For his part, Senior Research analyst at Capital Bancorp Plc, Victor Chiazor, believes that there would be a more quicker stability in the market should the current administration continue.

His words: “There is also the issue of global shocks in terms of oil price, which would also have impact on the economy of Nigeria. Domestically, if there is a change of government, it is expected that there would be volatility and then recovery of the market would come at the latter half of the year, as there would be changes in policies and so at that point, foreign investors will begin to look for the economic direction of the new government.

“At that point, volatility will then ensue in the fixed income market and equities market, MPR might drop, inflation might go up and we might even see the devaluation of the naira. So it is depending on who wins and I think investors are watching cautiously before they can begin to take positions.”

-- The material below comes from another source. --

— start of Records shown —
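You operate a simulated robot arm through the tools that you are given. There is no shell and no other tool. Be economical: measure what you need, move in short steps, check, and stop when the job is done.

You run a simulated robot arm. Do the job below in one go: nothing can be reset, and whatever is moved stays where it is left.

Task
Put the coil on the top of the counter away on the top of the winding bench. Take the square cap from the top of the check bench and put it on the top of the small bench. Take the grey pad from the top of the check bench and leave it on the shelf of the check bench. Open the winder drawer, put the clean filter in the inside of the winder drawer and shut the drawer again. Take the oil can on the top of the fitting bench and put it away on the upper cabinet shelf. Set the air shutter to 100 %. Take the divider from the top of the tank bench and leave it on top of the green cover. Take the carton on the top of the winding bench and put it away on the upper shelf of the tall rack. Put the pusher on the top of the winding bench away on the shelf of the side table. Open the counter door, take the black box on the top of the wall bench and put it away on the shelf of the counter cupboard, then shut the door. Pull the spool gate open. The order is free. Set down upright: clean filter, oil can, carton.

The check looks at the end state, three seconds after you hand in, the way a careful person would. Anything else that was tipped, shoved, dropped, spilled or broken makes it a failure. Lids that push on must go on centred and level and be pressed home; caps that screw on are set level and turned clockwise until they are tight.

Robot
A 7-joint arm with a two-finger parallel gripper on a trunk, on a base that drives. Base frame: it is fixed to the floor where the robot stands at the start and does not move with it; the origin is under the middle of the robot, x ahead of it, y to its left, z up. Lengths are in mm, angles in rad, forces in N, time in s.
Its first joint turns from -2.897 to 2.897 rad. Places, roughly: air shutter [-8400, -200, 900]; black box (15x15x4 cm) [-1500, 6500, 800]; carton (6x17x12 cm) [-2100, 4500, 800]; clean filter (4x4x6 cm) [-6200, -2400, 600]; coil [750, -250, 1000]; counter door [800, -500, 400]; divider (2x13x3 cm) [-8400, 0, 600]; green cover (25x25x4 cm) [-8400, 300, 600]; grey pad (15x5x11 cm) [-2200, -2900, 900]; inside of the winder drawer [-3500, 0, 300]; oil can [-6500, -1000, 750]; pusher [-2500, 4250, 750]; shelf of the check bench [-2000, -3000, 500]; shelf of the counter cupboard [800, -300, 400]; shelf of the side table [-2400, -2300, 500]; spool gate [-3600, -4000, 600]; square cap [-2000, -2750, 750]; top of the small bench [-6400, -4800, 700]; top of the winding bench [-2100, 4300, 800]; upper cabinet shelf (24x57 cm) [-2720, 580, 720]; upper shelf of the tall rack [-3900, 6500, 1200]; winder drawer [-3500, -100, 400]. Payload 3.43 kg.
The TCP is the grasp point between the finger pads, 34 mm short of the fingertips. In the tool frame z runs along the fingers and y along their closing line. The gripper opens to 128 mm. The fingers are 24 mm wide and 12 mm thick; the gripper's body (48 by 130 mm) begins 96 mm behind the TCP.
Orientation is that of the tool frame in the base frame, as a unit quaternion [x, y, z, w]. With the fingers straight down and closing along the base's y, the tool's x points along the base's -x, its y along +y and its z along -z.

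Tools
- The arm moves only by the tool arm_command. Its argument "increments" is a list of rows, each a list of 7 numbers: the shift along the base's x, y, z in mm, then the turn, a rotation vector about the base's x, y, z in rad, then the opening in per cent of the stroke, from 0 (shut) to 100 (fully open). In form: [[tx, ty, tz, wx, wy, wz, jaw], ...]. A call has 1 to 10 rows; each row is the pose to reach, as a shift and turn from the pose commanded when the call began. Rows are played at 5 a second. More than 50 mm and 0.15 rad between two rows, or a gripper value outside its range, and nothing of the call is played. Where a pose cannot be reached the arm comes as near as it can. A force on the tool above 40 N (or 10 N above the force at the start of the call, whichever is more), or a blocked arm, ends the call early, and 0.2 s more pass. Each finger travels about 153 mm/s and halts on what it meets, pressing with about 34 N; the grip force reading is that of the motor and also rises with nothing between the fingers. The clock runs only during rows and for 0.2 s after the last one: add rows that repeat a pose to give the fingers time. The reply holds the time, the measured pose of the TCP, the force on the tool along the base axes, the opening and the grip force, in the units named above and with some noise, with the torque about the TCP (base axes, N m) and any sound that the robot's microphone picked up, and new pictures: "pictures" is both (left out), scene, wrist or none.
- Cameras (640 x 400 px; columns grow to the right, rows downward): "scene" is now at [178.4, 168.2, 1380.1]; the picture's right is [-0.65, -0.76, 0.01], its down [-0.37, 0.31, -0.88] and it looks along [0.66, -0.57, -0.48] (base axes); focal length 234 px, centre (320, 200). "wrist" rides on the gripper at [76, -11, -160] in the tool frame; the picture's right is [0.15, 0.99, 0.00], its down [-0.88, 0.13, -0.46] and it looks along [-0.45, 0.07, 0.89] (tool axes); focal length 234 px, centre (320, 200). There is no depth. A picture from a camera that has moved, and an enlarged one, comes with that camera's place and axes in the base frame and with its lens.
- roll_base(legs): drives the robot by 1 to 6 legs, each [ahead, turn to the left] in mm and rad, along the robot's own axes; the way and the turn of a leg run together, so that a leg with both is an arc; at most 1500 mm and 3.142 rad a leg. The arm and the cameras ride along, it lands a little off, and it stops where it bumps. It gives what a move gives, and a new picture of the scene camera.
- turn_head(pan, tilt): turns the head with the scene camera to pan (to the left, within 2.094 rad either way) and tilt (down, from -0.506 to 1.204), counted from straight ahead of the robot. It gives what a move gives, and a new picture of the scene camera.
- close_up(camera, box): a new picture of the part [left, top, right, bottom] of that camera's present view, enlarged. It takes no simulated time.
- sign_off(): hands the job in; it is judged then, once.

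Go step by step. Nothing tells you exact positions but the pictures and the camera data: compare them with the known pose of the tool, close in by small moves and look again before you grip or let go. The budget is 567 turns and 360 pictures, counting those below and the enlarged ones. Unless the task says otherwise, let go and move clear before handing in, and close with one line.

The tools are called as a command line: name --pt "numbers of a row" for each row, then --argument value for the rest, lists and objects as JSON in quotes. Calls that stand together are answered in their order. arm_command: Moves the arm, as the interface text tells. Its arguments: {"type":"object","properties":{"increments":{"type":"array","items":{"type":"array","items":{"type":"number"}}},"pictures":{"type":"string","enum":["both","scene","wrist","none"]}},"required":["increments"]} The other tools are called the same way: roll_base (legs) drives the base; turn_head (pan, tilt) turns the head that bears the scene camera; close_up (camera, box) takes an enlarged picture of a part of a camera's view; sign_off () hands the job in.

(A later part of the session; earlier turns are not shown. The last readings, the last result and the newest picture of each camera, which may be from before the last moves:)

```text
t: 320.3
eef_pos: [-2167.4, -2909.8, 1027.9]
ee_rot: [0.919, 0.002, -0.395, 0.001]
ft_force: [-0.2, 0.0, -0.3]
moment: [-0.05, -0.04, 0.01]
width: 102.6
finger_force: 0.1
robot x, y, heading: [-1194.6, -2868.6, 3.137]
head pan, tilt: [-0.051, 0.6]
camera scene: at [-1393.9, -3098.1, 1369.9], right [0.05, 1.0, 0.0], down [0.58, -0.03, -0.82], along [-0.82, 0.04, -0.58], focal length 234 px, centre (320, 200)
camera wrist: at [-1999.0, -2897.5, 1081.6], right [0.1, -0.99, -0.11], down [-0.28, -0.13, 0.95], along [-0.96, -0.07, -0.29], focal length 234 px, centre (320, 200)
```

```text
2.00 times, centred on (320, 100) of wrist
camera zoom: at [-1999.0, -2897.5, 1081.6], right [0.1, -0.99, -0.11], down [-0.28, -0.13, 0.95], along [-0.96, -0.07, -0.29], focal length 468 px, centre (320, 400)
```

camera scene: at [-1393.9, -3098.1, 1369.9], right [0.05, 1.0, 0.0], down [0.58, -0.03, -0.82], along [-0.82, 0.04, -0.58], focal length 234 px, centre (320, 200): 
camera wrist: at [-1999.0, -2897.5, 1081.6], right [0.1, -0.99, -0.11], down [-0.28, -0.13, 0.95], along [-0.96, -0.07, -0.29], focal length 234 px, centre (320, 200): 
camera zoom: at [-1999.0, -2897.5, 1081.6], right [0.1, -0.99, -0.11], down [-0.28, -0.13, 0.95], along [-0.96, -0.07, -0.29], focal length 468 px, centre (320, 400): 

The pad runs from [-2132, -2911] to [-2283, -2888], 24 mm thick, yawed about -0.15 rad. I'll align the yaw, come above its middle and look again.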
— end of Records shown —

Thus, the outlook for the Nigerian stock market and the economy generally depends on the successful conduct of the February-March 2019 general elections. This appears to be a consensus among analysts but the global crude oil fluctuation and its broad implications on domestic fiscal and monetary management, especially foreign exchange stability and regulatory issues at the capital market, including the resolution of governance impasse at the Securities and Exchange Commission (SEC), which has been operating without a board and substantive executive management, will also moderate the performance of the stock market.

In all, it is still wavering times for investors. Though it appears less, the crest looks brighter.